The (current) Employment Rights Bill, due to receive the Royal Assent in late-2025, provides the framework for a huge package of measures with the potential to make a very significant difference (both directly and indirectly) to the gender pay gap. Notably, this includes the publication of Equality Action Plans by large businesses. But much will depend on the legislation’s phased implementation during 2026-27, entailing the drafting of regulations that will be put out for consultation prior to adoption. The detail, and the extent to which proposals are diluted or become voluntary rather than mandatory and enforceable, will matter.

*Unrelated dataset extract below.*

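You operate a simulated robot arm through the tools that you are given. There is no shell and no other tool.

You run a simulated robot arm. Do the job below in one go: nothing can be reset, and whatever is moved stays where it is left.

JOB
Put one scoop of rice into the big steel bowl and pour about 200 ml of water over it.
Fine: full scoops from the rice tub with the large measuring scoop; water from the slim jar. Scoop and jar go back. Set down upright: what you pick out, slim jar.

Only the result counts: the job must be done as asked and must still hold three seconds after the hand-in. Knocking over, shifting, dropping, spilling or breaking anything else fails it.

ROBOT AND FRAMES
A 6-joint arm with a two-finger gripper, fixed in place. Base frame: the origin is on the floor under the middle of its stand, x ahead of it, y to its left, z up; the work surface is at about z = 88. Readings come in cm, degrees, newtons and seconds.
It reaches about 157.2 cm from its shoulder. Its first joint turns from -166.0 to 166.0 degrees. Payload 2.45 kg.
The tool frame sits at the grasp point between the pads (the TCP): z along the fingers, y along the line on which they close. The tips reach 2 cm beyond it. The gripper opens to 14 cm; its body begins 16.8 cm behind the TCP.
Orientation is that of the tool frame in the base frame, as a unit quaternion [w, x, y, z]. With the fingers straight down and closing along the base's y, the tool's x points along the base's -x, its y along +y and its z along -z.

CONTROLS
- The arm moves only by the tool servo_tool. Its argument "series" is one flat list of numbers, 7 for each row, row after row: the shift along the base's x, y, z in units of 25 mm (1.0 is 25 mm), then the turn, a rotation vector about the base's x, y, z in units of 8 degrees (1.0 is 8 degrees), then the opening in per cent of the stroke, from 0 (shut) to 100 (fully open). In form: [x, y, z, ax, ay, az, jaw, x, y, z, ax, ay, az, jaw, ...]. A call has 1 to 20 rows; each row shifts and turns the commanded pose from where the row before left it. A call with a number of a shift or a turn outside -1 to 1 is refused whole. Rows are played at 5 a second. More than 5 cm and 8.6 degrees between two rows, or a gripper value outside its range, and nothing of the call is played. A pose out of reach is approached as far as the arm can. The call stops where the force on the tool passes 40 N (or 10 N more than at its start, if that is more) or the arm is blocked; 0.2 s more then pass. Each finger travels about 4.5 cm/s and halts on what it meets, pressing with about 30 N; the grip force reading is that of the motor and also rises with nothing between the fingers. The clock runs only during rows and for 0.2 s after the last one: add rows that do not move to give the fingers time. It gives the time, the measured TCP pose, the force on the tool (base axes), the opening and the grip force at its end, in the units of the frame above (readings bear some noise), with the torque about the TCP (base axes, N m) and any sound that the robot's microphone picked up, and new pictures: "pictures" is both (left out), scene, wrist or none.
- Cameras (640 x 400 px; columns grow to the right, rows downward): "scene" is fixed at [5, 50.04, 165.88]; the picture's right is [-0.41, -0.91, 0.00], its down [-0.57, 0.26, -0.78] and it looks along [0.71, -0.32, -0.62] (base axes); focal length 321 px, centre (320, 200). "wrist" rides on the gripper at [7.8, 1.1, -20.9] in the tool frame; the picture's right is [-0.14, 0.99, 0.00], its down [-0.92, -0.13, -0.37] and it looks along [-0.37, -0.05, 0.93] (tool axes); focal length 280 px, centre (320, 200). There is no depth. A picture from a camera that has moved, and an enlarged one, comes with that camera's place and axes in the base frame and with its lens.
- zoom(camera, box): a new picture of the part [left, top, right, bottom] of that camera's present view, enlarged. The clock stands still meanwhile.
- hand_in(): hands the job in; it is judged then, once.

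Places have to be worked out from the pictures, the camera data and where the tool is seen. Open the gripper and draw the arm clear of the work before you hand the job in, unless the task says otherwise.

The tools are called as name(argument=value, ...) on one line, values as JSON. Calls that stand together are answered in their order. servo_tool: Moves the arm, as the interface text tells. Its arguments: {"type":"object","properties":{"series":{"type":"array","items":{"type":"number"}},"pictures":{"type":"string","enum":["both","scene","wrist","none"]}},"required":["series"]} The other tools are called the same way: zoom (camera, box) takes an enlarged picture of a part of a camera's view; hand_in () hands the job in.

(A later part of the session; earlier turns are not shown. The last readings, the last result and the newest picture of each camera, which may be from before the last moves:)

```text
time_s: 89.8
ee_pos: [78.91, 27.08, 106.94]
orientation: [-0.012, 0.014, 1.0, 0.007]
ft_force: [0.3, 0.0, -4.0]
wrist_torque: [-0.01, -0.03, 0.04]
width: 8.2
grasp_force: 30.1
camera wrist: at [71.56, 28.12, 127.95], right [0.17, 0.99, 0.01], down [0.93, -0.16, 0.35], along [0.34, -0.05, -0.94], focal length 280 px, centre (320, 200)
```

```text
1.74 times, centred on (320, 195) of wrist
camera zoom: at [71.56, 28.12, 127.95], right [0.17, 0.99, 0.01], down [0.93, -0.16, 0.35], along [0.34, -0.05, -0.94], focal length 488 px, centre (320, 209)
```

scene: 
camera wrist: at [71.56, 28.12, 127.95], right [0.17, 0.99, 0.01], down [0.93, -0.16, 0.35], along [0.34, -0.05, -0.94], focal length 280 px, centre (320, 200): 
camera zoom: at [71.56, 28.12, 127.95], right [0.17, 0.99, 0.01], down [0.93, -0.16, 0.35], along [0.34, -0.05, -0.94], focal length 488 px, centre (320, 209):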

The 50-year history of equal pay and anti-discrimination legislation highlights the tendency to view workplace rights as a luxury to be dispensed with during economic downturn. This has been most apparent recently in relation to employers’ responsibility to protect workers from third-party sexual harassment. Such protection is crucial to women working in the hospitality industry, who are also more likely to face multiple and intersecting inequalities (in relation to age, race and class as well as gender). Included in the 2010 Equality Act, it was repealed in 2013 to reduce ‘legislative burdens’ during ‘austerity’. Brought back in 2024 as a preventive duty (following concerted campaigns on the back of #MeToo), the Employment Rights Bill promises to strengthen protection further by requiring employers to take ‘all reasonable steps’. What this means in practice and when it will be implemented are yet to be finalised. Economic circumstances should not be used to shift the goal posts on this and other measures or to fall behind European countries.
Finally, a revisioning of what is considered of ‘value’ (or as ‘hard’ and dirty’ work necessitating reward) is long overdue. The Employment Rights Bill proposes a vital step through the setting up of a national negotiating body to consider the remuneration, terms and conditions of social care workers, 80% of whom are women on low pay. However, entrenched historical bias against rewarding feminine ‘soft’ skills requires more major correction. Women remain clustered in lower paid jobs, of which social care is the most cogent example. Equal pay is thus about tackling low pay for working-class women, who are central to family economies and relieving child poverty.